SAS - PACIFICATION - ABANDON
INDEPENDANCE - EPURATION - "HARKICIDE"

POUR QUEL RESULTAT ?
       Les SAS avait pour mission principale la pacification (développement des mesures de prophylaxie et d'hygiène, émancipation des femmes musulmanes), de même la construction de classes, de villages de regroupements, la distribution de vivres, faune, lait concentré, céréales, vêtements, etc...
       Les premières SAS ont été mises en place dans le constantinois et la grande Kabylie, progressivement elles seront étendues dans toute l'Algérie y compris dans les villes (SA Urbaine). On en comptera prés de 800 en 1960, 4000 officiers d'active ou appelés y serviront, 700 médecins, 1300 infirmières..
       En 1959, compte tenu des progrès de la pacification sur le terrain, on confie aux SAS des missions de maintien de l'ordre en les intégrant dans le dispositif militaire, ce qui permet de libérer des troupes qui vont se concentrer dans les zones présentant encore des risques …
       Mais après le discours de De Gaulle appelant à l'autodétermination le doute s'installe, en 1962 on regroupe les SAS isolées, les moghaznis sont désarmés .. Ils feront partie des victimes de l'indépendance avec les harkis.

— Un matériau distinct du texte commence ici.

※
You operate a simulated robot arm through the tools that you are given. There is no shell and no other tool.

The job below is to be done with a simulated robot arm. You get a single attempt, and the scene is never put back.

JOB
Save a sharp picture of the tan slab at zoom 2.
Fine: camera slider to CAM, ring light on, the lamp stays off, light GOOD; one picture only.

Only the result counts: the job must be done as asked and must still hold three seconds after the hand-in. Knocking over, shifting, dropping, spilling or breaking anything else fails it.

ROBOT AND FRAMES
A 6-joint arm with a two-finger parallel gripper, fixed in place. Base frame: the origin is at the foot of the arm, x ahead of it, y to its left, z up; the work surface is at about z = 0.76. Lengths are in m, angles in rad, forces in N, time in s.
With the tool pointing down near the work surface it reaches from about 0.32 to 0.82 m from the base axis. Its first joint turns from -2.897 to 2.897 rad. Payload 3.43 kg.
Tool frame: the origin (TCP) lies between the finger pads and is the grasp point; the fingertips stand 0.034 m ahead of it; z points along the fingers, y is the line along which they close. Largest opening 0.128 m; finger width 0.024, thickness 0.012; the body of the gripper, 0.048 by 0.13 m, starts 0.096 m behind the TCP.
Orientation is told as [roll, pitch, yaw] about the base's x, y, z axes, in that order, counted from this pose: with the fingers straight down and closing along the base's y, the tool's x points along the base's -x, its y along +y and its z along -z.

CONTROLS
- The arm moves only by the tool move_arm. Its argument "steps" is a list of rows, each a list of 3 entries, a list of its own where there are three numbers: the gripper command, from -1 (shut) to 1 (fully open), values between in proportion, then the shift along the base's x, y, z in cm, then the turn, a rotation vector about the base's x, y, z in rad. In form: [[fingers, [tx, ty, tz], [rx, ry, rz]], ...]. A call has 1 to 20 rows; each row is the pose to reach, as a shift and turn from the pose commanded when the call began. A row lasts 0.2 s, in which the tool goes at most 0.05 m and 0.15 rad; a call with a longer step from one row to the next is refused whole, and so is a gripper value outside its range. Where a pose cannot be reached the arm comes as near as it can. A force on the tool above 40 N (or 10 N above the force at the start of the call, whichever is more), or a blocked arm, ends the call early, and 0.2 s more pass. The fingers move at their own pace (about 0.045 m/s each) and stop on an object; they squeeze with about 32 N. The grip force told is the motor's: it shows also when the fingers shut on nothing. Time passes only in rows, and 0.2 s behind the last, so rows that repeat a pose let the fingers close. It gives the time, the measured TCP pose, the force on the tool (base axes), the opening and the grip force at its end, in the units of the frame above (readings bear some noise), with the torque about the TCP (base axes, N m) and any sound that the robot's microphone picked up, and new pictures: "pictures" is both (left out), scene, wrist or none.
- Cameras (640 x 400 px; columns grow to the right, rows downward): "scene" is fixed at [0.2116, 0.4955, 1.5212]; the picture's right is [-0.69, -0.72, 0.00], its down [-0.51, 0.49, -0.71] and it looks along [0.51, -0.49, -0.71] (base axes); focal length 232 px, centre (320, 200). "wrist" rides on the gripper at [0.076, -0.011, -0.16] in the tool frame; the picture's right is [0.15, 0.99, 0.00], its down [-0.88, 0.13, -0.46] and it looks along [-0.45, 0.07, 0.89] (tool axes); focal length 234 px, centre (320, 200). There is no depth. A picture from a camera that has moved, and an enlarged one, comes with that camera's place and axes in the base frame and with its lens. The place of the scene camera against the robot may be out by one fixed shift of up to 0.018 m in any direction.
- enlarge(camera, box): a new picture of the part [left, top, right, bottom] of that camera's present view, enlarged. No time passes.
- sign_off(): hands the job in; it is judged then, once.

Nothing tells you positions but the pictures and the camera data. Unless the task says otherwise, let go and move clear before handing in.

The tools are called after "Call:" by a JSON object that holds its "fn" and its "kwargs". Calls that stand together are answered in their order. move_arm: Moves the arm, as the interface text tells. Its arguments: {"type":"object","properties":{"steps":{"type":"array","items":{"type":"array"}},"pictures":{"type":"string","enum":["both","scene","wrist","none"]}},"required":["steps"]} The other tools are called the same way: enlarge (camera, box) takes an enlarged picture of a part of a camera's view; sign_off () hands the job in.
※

       De 1956 à 1962, les pertes en officiers des SAS seront de 73, S/officiers 33, civils 42, moghaznis 612.
       On notera que certains officiers des SAS, regroupés au sein de l'"Association des Anciens des Affaires Algériennes ", ont conservé des relations avec quelques-uns uns de leurs ex administrés ou moghaznis et leur viennent en aide encore aujourd'hui, beaucoup d'autres se sont engagés dans des actions humanitaires.
       Les moghaznis, ils étaient environ 20 000, feront partie des 280.000 algériens (Soit un million de personnes avec leur famille) qui ont cru en la France et dont 100.000 seront assassinées dans des conditions abominables après le 19 mars 1962. Les accords d'Evian ne prévoient rien pour eux !
       Les képis bleus ont droit à notre reconnaissance, ils ont accompli une tache immense de proximité, de partage et de communion avec les populations dont ils avaient la charge, taches que ni la même république - d'abord colonialiste - ni la lVème - aux ordres des colons - n'ont su ni voulu mener car improductives pour la colonie ... Il aura fallu que le pays soit à feu et à sang pour que l'on songe à tous ces gens abandonnés..
       Alain Bougrenet de la Tocnaye, dont le nom reste associé à l'attentat du Petit-Clamart, lieutenant en Algérie, fut chef d'une SAS.
       Comme lui, un certain nombre d'officiers des SAS, proches de leurs hommes et des populations dont ils avaient la charge, ont cru à la permanence de la France en terre algérienne et ont tout fait pour soustraire leurs hommes à la vindicte du FLN en les faisant rapatrier clandestinement souvent, contrairement aux ordres reçus.
       Note du 25 mai 1962, signée Louis Joxe. ministre d'Etat chargé des affaires algériennes :
       " Les supplétifs débarqués en métropole en dehors du plan général de rapatriement seront renvoyés en Algérie. Il conviendra de donner la moindre publicité à cette mesure.", et ceux qui les auront aidés seront sanctionnés. Certains seront effectivement renvoyés en Algérie, débarqués par des soldats algériens et fusillés à même le port en présence de l'armée française qui n'intervint pas !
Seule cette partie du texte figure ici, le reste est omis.